## [Text segment]
»»

Acting Labor Secretary: Companies Must Protect Children From Dangerous Jobs | Opinion

In the dead of night, at meat processing plants across eight states, more than a hundred children were using scalding water and hazardous chemicals to clean blood and animal parts from dangerous machines like head splitters and back saws.

At a sawmill in Wisconsin, a 16-year-old boy died after getting pinned in a wood-stacking machine.

In a poultry plant in Mississippi, another 16-year-old boy died in the process of cleaning the facility's equipment.

These horrific cases of child labor are not stories from a hundred years ago. They are not stories from a distant country. They happened here in the United States in just the past year. This must stop. When we go shopping – whether for groceries, gifts, or supplies – we should not have to question if the products were made with illegal child labor.

Protesting Relaxing Child Labor Laws
Protesters gather during a rally outside the National Restaurant Association trade show in Chicago to call out the business association for lobbying to weaken child-labor regulations on May 22, in Chicago, Illinois. Boczarski/Getty Images for One Fair Wage

While we may not all agree on solutions to some of our greatest challenges, we should all be able to come together to unequivocally demand that children in the United States and around the world can grow up safe, healthy, and protected from exploitation.

Let me be clear: youth employment, when done safely and by the book, can be one of the most enriching experiences in a young person's life. That first job often helps young people learn about their strengths, develop their talents, and even ignite passions that will last a lifetime.

But one child working in a hazardous environment is one too many.

««

## [Stored data]
»»

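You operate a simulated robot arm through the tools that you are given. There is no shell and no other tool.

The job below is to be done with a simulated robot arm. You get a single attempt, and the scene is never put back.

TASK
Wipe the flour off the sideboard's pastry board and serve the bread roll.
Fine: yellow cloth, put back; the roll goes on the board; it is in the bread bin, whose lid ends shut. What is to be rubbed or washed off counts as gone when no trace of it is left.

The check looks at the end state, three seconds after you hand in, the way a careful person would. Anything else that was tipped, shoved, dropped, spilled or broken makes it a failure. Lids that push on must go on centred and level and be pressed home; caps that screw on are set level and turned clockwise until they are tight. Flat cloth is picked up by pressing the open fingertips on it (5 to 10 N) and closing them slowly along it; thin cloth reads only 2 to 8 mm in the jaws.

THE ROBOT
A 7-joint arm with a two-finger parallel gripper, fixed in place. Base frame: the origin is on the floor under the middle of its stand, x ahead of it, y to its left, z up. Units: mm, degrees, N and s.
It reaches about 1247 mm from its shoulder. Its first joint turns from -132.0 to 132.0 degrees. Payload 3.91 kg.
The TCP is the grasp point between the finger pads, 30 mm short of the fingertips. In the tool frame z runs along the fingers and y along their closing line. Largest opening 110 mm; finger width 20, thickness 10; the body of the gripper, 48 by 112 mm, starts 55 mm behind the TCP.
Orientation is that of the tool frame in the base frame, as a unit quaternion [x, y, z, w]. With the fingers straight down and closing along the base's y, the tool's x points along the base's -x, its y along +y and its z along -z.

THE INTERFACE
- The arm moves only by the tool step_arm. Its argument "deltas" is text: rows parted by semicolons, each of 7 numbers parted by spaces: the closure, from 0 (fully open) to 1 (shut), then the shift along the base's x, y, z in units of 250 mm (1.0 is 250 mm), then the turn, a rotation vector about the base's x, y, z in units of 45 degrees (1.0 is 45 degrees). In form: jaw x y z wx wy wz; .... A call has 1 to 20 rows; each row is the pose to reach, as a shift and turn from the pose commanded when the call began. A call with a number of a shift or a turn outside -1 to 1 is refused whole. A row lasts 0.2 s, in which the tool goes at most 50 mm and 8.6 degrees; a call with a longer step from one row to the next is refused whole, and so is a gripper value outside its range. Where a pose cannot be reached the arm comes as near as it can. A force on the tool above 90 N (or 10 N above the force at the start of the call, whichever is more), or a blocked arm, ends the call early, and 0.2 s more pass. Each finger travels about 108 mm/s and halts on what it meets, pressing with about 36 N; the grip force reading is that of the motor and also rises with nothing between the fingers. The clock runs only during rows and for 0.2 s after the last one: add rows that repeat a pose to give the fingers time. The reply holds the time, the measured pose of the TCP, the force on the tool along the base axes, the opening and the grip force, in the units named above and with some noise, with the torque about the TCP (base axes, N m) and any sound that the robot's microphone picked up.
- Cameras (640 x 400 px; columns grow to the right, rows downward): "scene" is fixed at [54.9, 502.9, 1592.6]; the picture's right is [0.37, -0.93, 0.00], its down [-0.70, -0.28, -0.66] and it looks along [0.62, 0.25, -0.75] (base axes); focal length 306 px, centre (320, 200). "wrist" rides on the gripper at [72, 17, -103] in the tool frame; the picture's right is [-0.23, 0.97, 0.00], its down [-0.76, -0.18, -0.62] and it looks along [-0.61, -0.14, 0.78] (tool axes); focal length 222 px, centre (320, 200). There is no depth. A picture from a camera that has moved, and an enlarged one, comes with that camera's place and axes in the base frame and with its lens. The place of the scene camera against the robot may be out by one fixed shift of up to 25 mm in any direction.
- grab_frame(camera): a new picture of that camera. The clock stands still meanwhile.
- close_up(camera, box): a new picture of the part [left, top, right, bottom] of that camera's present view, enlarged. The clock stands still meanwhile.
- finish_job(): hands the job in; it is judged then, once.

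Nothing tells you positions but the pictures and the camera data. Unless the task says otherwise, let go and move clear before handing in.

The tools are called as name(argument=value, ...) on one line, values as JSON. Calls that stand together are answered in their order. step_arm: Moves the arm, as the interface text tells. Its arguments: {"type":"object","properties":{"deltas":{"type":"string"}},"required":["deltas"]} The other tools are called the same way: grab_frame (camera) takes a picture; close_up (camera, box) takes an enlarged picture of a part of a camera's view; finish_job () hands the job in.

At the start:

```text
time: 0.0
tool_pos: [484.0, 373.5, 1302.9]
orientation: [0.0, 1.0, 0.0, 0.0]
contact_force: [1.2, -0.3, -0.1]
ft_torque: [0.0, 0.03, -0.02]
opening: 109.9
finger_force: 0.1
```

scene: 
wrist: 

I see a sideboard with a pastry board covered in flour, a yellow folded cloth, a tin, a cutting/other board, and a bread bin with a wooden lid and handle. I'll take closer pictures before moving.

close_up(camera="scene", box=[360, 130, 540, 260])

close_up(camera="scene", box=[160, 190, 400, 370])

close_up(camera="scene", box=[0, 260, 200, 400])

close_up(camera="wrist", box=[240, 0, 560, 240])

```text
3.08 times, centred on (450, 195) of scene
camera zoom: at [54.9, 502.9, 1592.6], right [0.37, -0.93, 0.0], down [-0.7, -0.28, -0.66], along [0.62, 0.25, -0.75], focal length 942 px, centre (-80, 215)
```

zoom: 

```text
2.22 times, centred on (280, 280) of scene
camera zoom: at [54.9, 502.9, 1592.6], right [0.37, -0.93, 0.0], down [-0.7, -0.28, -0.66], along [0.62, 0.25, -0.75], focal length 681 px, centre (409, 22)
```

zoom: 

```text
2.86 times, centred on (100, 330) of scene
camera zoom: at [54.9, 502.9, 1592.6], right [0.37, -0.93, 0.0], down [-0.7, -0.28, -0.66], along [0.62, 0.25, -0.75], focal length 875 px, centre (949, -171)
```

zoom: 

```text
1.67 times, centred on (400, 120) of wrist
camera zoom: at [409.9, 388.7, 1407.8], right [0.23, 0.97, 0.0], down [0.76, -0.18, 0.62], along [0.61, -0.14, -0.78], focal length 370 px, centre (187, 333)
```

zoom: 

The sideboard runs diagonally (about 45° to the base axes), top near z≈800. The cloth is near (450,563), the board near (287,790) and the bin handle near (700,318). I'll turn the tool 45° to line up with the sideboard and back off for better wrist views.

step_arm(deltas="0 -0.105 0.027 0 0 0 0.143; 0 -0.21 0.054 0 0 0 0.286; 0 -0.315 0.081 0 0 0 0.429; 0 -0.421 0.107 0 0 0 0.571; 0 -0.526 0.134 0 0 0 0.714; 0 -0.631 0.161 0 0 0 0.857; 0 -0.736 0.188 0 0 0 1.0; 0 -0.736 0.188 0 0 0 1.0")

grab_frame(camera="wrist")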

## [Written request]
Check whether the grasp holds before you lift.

««

## [Written request]
Return the text segment unchanged, from "Acting Labor Secretary: Companies" to its end.

## [Written response]
Acting Labor Secretary: Companies Must Protect Children From Dangerous Jobs | Opinion

In the dead of night, at meat processing plants across eight states, more than a hundred children were using scalding water and hazardous chemicals to clean blood and animal parts from dangerous machines like head splitters and back saws.

At a sawmill in Wisconsin, a 16-year-old boy died after getting pinned in a wood-stacking machine.

In a poultry plant in Mississippi, another 16-year-old boy died in the process of cleaning the facility's equipment.

These horrific cases of child labor are not stories from a hundred years ago. They are not stories from a distant country. They happened here in the United States in just the past year. This must stop. When we go shopping – whether for groceries, gifts, or supplies – we should not have to question if the products were made with illegal child labor.

Protesting Relaxing Child Labor Laws
Protesters gather during a rally outside the National Restaurant Association trade show in Chicago to call out the business association for lobbying to weaken child-labor regulations on May 22, in Chicago, Illinois. Boczarski/Getty Images for One Fair Wage

While we may not all agree on solutions to some of our greatest challenges, we should all be able to come together to unequivocally demand that children in the United States and around the world can grow up safe, healthy, and protected from exploitation.

Let me be clear: youth employment, when done safely and by the book, can be one of the most enriching experiences in a young person's life. That first job often helps young people learn about their strengths, develop their talents, and even ignite passions that will last a lifetime.

But one child working in a hazardous environment is one too many.